Josh Boone signs on for his second prospective Stephen King movie

Josh Boone is currently attached to direct Anne Rice’s The Vampire Chronicles and Stephen King’s The Stand, and now he’s signed on to adapt and direct the movie adaptation of another horror-tinged novel, and another Stephen King one at that.

Deadline reports that The Fault In Our Stars director has written and will direct a film based on King’s recent supernatural novel Revival. The book, which was published in 2014, is about “a charismatic preacher who loses his faith when his wife and child are killed in a tragic accident. Unhinged from the religion that grounded and gave him a conscience, the preacher becomes ruthless in his experimentation into the healing but dangerous power of electrical current, positioning him to act as God-like faith healer and opening a terrifying Pandora’s Box. Intertwined with the preacher is a young man with demons of his own, who has benefited from the preacher’s talents and becomes a reluctant accomplice to his deadly obsession.”

As previously mentioned, Boone isn’t exactly short on projects (he’s also linked to a standalone X-Men movie X-Men: The New Mutants), but he’s looking to make Revival this year and has apparently started lining up actors.

Deadline also reaffirms Boone’s commitment to the long, long-gestating adaptation of The Stand. Apparently he’s got the script written and “verbal commitments” from plenty of actors, but Warner Bros’ option has lapsed and it’s up to CBS Studios to figure out which studio they want to set it up with (Lionsgate is mentioned as an option).

While we kind of want Boone to hurry up and get on with The Stand and The Vampire Chronicles, Revival is definitely a King novel that could work beautifully on the big screen, and there’s some nice quotes in the Deadline article about his attachment to the author.

“I’ve read every book Stephen King has written, multiple times; he taught me how to write characters,” Boone said. When I read The Stand, it was literally from under my bed. I was raised by evangelical Christians, who believed in The Rapture. I wasn’t allowed to read Stephen King books for a large part of my childhood. I ripped the cover off this Frank E. Peretti book This Present Darkness, a Christian bestseller, and put it on The Stand, because they were roughly the same size. I would read these books under the bed and hide them in the box spring, like normal kids stashed their pornography. My mom found my King stash and they burned the books in the fireplace. I still have a picture in a photo album of this giant pile of ashes in my parents’ fireplace.”
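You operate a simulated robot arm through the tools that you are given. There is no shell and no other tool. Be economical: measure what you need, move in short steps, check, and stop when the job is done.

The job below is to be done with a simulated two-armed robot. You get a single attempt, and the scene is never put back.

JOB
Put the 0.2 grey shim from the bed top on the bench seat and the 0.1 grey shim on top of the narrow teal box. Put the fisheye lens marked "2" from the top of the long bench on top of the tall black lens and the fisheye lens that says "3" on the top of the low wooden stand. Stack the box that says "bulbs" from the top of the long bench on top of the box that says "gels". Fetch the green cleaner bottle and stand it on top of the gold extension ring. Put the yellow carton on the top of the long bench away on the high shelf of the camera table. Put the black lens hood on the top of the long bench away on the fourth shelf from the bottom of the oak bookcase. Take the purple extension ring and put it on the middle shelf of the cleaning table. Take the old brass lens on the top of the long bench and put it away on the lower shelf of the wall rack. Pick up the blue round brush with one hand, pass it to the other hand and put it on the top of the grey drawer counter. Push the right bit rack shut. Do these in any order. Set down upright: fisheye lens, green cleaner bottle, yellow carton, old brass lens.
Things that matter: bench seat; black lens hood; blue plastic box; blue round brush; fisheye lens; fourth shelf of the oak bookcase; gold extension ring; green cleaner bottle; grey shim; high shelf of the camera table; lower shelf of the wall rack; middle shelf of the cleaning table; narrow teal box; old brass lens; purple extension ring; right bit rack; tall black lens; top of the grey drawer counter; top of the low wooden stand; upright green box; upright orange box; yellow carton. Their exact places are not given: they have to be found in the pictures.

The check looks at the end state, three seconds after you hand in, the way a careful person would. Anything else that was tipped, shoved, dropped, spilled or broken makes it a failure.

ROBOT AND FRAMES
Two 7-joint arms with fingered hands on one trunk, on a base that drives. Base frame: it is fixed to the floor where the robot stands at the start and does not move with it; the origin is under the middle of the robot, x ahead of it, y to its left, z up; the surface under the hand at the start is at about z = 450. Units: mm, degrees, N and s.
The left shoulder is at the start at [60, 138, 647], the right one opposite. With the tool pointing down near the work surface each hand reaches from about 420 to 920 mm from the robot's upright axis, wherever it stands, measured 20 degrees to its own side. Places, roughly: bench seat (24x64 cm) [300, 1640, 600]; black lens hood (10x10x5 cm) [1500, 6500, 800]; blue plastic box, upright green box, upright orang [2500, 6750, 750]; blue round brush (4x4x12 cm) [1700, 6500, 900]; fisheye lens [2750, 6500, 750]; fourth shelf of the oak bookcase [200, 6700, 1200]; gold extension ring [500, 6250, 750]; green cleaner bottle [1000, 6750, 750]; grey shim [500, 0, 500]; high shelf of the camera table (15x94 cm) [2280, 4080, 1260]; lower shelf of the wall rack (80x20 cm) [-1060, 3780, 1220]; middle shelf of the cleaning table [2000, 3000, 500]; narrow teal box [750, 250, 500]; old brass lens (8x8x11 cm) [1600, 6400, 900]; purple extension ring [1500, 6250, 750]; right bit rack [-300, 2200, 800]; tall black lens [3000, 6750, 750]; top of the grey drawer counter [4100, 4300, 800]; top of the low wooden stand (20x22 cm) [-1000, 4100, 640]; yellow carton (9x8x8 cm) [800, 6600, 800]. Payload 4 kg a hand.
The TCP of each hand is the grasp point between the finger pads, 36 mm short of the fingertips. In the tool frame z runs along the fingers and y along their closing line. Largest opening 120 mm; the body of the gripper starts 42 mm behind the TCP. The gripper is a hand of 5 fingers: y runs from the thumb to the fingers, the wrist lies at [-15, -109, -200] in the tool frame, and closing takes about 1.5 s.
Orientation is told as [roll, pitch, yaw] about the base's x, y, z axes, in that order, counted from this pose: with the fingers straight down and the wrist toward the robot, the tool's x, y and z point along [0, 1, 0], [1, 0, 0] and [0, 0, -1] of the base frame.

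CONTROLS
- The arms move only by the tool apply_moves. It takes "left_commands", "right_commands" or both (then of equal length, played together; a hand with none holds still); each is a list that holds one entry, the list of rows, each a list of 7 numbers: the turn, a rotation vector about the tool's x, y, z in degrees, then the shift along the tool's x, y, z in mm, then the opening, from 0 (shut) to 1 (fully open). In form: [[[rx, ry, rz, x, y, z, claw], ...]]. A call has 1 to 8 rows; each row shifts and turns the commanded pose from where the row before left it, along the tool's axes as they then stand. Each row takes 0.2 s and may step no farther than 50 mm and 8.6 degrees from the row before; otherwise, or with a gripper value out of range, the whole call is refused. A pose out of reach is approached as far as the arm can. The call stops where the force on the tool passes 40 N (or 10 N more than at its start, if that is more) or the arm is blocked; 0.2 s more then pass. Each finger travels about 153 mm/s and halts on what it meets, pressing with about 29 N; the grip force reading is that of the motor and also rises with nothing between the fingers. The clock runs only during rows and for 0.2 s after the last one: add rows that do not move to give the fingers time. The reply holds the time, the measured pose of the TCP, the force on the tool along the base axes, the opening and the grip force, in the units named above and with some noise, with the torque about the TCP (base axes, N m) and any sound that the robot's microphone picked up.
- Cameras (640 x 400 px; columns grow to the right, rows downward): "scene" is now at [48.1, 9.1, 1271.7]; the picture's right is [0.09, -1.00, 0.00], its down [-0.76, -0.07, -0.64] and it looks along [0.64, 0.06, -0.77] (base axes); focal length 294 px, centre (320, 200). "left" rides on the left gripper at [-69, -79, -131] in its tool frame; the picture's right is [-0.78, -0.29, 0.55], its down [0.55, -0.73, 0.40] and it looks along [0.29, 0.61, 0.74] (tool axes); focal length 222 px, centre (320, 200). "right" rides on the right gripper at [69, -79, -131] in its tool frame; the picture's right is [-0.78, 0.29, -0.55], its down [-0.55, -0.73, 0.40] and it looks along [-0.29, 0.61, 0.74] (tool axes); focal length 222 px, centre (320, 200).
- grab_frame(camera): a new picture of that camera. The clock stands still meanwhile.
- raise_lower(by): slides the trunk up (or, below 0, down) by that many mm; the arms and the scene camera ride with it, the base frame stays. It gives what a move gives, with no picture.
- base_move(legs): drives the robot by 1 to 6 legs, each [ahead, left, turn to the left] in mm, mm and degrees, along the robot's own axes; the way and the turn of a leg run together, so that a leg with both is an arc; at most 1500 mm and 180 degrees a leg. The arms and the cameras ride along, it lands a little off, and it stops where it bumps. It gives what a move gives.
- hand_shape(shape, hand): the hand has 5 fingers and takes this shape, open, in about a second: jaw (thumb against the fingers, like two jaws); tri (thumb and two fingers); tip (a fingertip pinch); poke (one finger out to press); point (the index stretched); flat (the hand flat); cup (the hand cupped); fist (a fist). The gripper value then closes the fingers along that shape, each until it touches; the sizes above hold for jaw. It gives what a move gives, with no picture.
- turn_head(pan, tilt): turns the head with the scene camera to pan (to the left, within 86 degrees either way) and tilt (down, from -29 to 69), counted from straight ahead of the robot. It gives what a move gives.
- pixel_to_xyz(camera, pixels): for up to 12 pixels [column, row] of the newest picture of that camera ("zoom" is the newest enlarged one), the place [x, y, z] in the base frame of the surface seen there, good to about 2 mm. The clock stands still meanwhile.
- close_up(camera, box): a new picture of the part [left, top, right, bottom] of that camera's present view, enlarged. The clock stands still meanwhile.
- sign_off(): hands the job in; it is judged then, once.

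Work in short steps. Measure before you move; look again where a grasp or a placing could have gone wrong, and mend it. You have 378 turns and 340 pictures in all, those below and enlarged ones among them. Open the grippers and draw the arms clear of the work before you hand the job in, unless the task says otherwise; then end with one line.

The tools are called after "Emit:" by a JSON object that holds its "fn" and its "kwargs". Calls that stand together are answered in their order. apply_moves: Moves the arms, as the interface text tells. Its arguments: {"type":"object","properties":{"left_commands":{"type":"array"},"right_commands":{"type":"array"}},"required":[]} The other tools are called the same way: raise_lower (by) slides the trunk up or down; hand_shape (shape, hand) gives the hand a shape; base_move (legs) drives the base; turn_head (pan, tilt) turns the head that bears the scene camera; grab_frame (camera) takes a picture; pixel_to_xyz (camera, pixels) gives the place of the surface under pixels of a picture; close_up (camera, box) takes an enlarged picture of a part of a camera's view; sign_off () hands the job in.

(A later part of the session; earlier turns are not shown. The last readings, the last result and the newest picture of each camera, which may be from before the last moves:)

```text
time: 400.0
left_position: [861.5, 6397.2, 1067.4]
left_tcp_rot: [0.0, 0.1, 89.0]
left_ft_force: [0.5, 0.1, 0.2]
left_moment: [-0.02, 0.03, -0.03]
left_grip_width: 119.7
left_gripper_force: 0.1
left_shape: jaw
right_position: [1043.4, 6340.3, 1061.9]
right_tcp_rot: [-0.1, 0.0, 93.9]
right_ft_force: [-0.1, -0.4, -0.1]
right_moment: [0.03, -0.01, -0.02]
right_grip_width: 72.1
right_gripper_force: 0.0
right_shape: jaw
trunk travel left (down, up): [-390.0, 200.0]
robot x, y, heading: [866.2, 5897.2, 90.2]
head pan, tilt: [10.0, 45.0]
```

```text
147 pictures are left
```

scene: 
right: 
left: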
“When I read Revival, I was like, man, did you write this for me? I’d been on both sides of that pendulum. I call myself a non-believer, now, and when I moved to LA, it was like Neo being pulled out of The Matrix. Oh, my god, none of that stuff is true! But it was what I’d been taught and what I believed in since childhood. I believed in the devil, in Jesus, and even now as a non-believer, I’m still fascinated by that world and Revival is the scariest thing he’s written since Pet Sematary. He tricks you, drawing you in gently, with that narrator’s voice and a long time span that reminds you of The Shawshank Redemption or The Green Mile, and then he pulls that rug from under you in that last act and you’re like, oh my god, what have I gotten myself into? The secret of electricity starts as this wonderful thing and it gets progressively darker. Jamie calls Charles on it, but sticks around, because he, like the rest of us, wants to know what’s on the other side. It’s powerhouse stuff, and two of the best characters he has written since Annie Wilkes [played by Kathy Bates in an Oscar-winning turn in Misery]. I still intend to make The Stand, but I need more time, and when I asked Steve about Revival, he put me together with Mike De Luca.”